## [Dataset content]
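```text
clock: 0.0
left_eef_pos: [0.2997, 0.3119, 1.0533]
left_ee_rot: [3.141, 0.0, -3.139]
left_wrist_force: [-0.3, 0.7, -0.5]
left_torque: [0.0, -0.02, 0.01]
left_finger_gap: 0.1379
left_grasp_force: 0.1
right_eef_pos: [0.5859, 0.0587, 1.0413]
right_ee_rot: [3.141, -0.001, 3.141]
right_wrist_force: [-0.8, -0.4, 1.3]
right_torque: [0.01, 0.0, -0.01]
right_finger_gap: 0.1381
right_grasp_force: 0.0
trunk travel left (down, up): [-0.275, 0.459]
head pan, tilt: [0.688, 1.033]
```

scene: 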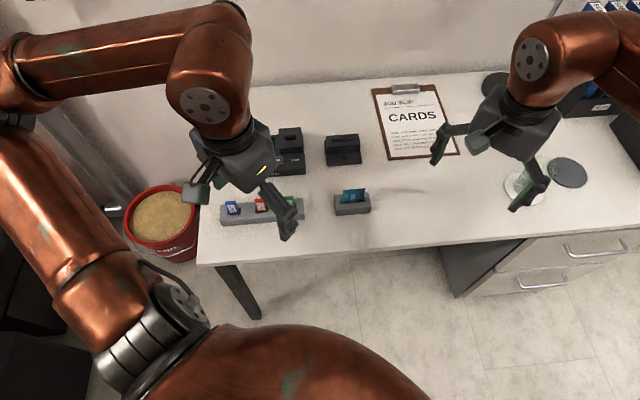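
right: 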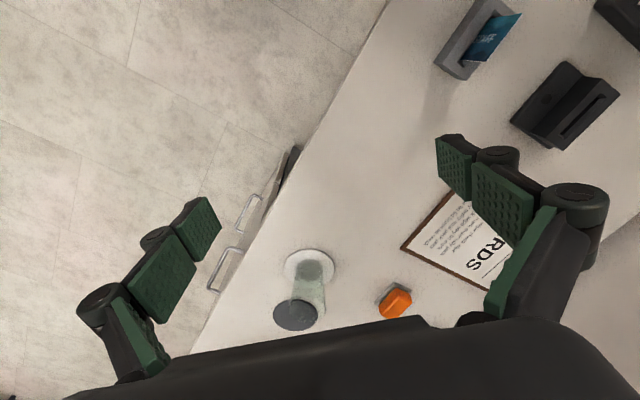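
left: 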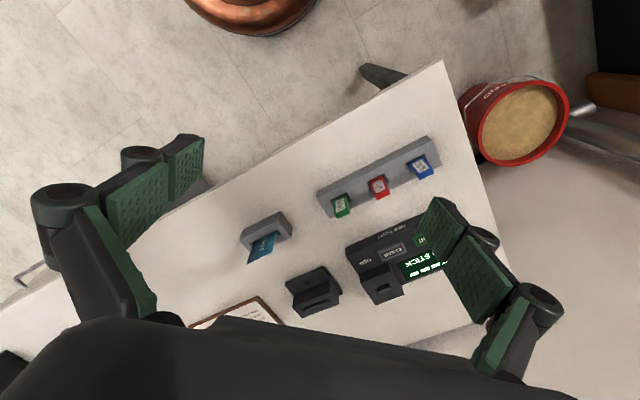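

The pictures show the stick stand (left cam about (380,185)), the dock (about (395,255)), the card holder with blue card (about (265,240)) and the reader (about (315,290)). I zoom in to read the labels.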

## [Task goal]
Leaving out the pictures, repeat the data above exactly.

## [Full answer]
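```text
clock: 0.0
left_eef_pos: [0.2997, 0.3119, 1.0533]
left_ee_rot: [3.141, 0.0, -3.139]
left_wrist_force: [-0.3, 0.7, -0.5]
left_torque: [0.0, -0.02, 0.01]
left_finger_gap: 0.1379
left_grasp_force: 0.1
right_eef_pos: [0.5859, 0.0587, 1.0413]
right_ee_rot: [3.141, -0.001, 3.141]
right_wrist_force: [-0.8, -0.4, 1.3]
right_torque: [0.01, 0.0, -0.01]
right_finger_gap: 0.1381
right_grasp_force: 0.0
trunk travel left (down, up): [-0.275, 0.459]
head pan, tilt: [0.688, 1.033]
```

scene: 
right: 
left: 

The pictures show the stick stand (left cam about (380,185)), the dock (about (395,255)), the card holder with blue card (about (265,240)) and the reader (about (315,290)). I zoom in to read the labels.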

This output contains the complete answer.